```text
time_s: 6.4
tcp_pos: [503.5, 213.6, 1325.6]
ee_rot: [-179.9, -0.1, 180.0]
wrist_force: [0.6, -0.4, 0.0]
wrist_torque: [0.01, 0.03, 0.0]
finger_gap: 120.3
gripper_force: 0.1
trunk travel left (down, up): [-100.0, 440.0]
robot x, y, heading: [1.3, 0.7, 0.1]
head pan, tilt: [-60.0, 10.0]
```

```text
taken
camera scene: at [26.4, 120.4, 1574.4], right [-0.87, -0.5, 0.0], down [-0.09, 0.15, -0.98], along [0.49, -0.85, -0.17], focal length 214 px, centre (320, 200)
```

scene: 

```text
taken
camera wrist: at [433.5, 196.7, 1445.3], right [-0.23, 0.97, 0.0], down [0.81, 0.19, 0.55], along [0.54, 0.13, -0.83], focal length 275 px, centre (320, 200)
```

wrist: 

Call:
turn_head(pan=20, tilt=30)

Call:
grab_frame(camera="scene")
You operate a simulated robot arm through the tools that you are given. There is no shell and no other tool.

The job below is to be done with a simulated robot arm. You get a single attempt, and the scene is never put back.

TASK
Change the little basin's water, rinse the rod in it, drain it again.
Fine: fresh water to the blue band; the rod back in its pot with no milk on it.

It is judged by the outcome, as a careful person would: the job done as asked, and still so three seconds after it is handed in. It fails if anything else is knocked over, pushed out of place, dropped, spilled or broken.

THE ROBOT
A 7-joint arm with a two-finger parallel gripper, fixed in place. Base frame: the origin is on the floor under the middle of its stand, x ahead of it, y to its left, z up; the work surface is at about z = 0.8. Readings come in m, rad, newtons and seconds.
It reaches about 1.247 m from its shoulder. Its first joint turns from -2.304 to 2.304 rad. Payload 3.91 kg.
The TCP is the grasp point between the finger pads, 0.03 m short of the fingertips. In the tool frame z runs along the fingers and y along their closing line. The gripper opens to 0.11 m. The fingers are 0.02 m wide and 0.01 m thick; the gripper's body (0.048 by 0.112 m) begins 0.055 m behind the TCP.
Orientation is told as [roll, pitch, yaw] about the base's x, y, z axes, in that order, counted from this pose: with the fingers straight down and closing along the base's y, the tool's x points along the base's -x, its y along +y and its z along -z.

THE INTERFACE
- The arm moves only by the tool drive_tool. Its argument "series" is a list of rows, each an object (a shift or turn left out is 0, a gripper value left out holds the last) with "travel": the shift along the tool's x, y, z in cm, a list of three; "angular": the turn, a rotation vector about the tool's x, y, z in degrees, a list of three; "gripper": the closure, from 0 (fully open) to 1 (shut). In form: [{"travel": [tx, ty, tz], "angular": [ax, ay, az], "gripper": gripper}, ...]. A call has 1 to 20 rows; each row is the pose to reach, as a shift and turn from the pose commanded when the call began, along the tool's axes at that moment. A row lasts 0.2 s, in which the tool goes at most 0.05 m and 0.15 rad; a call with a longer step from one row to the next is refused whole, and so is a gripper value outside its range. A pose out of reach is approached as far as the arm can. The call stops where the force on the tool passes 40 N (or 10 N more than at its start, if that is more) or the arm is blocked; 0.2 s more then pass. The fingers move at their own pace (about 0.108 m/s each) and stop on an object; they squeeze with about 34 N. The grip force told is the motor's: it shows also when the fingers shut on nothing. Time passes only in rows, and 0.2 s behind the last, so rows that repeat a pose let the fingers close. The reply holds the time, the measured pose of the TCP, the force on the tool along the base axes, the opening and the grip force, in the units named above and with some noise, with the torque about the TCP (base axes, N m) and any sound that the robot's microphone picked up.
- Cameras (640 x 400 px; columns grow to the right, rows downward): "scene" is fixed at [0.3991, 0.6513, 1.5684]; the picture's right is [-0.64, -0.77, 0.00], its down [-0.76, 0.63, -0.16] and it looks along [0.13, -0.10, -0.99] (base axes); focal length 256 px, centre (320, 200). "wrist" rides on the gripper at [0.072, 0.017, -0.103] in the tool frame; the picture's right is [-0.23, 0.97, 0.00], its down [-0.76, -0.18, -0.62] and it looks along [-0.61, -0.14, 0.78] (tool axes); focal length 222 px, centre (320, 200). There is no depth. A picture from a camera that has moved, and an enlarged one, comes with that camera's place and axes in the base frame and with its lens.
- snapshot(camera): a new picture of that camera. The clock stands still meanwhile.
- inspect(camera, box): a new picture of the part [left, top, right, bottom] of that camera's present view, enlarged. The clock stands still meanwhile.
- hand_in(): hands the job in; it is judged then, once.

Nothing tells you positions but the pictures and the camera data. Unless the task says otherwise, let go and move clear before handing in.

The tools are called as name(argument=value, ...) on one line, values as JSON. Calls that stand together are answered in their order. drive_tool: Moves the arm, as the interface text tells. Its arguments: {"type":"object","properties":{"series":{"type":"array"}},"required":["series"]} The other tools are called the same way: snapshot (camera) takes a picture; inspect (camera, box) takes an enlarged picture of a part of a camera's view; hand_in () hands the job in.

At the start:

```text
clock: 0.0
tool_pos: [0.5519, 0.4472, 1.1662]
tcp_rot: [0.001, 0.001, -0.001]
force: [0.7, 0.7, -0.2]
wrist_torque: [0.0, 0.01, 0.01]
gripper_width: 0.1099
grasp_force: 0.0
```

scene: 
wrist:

------------------------------------------------------------

◆ PROBLEM TO SOLVE
Write out the entire listing exactly.

◆ EXERCISE SOLUTION
```text
time_s: 6.4
tcp_pos: [503.5, 213.6, 1325.6]
ee_rot: [-179.9, -0.1, 180.0]
wrist_force: [0.6, -0.4, 0.0]
wrist_torque: [0.01, 0.03, 0.0]
finger_gap: 120.3
gripper_force: 0.1
trunk travel left (down, up): [-100.0, 440.0]
robot x, y, heading: [1.3, 0.7, 0.1]
head pan, tilt: [-60.0, 10.0]
```

```text
taken
camera scene: at [26.4, 120.4, 1574.4], right [-0.87, -0.5, 0.0], down [-0.09, 0.15, -0.98], along [0.49, -0.85, -0.17], focal length 214 px, centre (320, 200)
```

scene: 

```text
taken
camera wrist: at [433.5, 196.7, 1445.3], right [-0.23, 0.97, 0.0], down [0.81, 0.19, 0.55], along [0.54, 0.13, -0.83], focal length 275 px, centre (320, 200)
```

wrist: 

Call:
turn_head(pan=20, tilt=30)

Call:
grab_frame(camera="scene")
You operate a simulated robot arm through the tools that you are given. There is no shell and no other tool.

The job below is to be done with a simulated robot arm. You get a single attempt, and the scene is never put back.

TASK
Change the little basin's water, rinse the rod in it, drain it again.
Fine: fresh water to the blue band; the rod back in its pot with no milk on it.

It is judged by the outcome, as a careful person would: the job done as asked, and still so three seconds after it is handed in. It fails if anything else is knocked over, pushed out of place, dropped, spilled or broken.

THE ROBOT
A 7-joint arm with a two-finger parallel gripper, fixed in place. Base frame: the origin is on the floor under the middle of its stand, x ahead of it, y to its left, z up; the work surface is at about z = 0.8. Readings come in m, rad, newtons and seconds.
It reaches about 1.247 m from its shoulder. Its first joint turns from -2.304 to 2.304 rad. Payload 3.91 kg.
The TCP is the grasp point between the finger pads, 0.03 m short of the fingertips. In the tool frame z runs along the fingers and y along their closing line. The gripper opens to 0.11 m. The fingers are 0.02 m wide and 0.01 m thick; the gripper's body (0.048 by 0.112 m) begins 0.055 m behind the TCP.
Orientation is told as [roll, pitch, yaw] about the base's x, y, z axes, in that order, counted from this pose: with the fingers straight down and closing along the base's y, the tool's x points along the base's -x, its y along +y and its z along -z.

THE INTERFACE
- The arm moves only by the tool drive_tool. Its argument "series" is a list of rows, each an object (a shift or turn left out is 0, a gripper value left out holds the last) with "travel": the shift along the tool's x, y, z in cm, a list of three; "angular": the turn, a rotation vector about the tool's x, y, z in degrees, a list of three; "gripper": the closure, from 0 (fully open) to 1 (shut). In form: [{"travel": [tx, ty, tz], "angular": [ax, ay, az], "gripper": gripper}, ...]. A call has 1 to 20 rows; each row is the pose to reach, as a shift and turn from the pose commanded when the call began, along the tool's axes at that moment. A row lasts 0.2 s, in which the tool goes at most 0.05 m and 0.15 rad; a call with a longer step from one row to the next is refused whole, and so is a gripper value outside its range. A pose out of reach is approached as far as the arm can. The call stops where the force on the tool passes 40 N (or 10 N more than at its start, if that is more) or the arm is blocked; 0.2 s more then pass. The fingers move at their own pace (about 0.108 m/s each) and stop on an object; they squeeze with about 34 N. The grip force told is the motor's: it shows also when the fingers shut on nothing. Time passes only in rows, and 0.2 s behind the last, so rows that repeat a pose let the fingers close. The reply holds the time, the measured pose of the TCP, the force on the tool along the base axes, the opening and the grip force, in the units named above and with some noise, with the torque about the TCP (base axes, N m) and any sound that the robot's microphone picked up.
- Cameras (640 x 400 px; columns grow to the right, rows downward): "scene" is fixed at [0.3991, 0.6513, 1.5684]; the picture's right is [-0.64, -0.77, 0.00], its down [-0.76, 0.63, -0.16] and it looks along [0.13, -0.10, -0.99] (base axes); focal length 256 px, centre (320, 200). "wrist" rides on the gripper at [0.072, 0.017, -0.103] in the tool frame; the picture's right is [-0.23, 0.97, 0.00], its down [-0.76, -0.18, -0.62] and it looks along [-0.61, -0.14, 0.78] (tool axes); focal length 222 px, centre (320, 200). There is no depth. A picture from a camera that has moved, and an enlarged one, comes with that camera's place and axes in the base frame and with its lens.
- snapshot(camera): a new picture of that camera. The clock stands still meanwhile.
- inspect(camera, box): a new picture of the part [left, top, right, bottom] of that camera's present view, enlarged. The clock stands still meanwhile.
- hand_in(): hands the job in; it is judged then, once.

Nothing tells you positions but the pictures and the camera data. Unless the task says otherwise, let go and move clear before handing in.

The tools are called as name(argument=value, ...) on one line, values as JSON. Calls that stand together are answered in their order. drive_tool: Moves the arm, as the interface text tells. Its arguments: {"type":"object","properties":{"series":{"type":"array"}},"required":["series"]} The other tools are called the same way: snapshot (camera) takes a picture; inspect (camera, box) takes an enlarged picture of a part of a camera's view; hand_in () hands the job in.

At the start:

```text
clock: 0.0
tool_pos: [0.5519, 0.4472, 1.1662]
tcp_rot: [0.001, 0.001, -0.001]
force: [0.7, 0.7, -0.2]
wrist_torque: [0.0, 0.01, 0.01]
gripper_width: 0.1099
grasp_force: 0.0
```

scene: 
wrist:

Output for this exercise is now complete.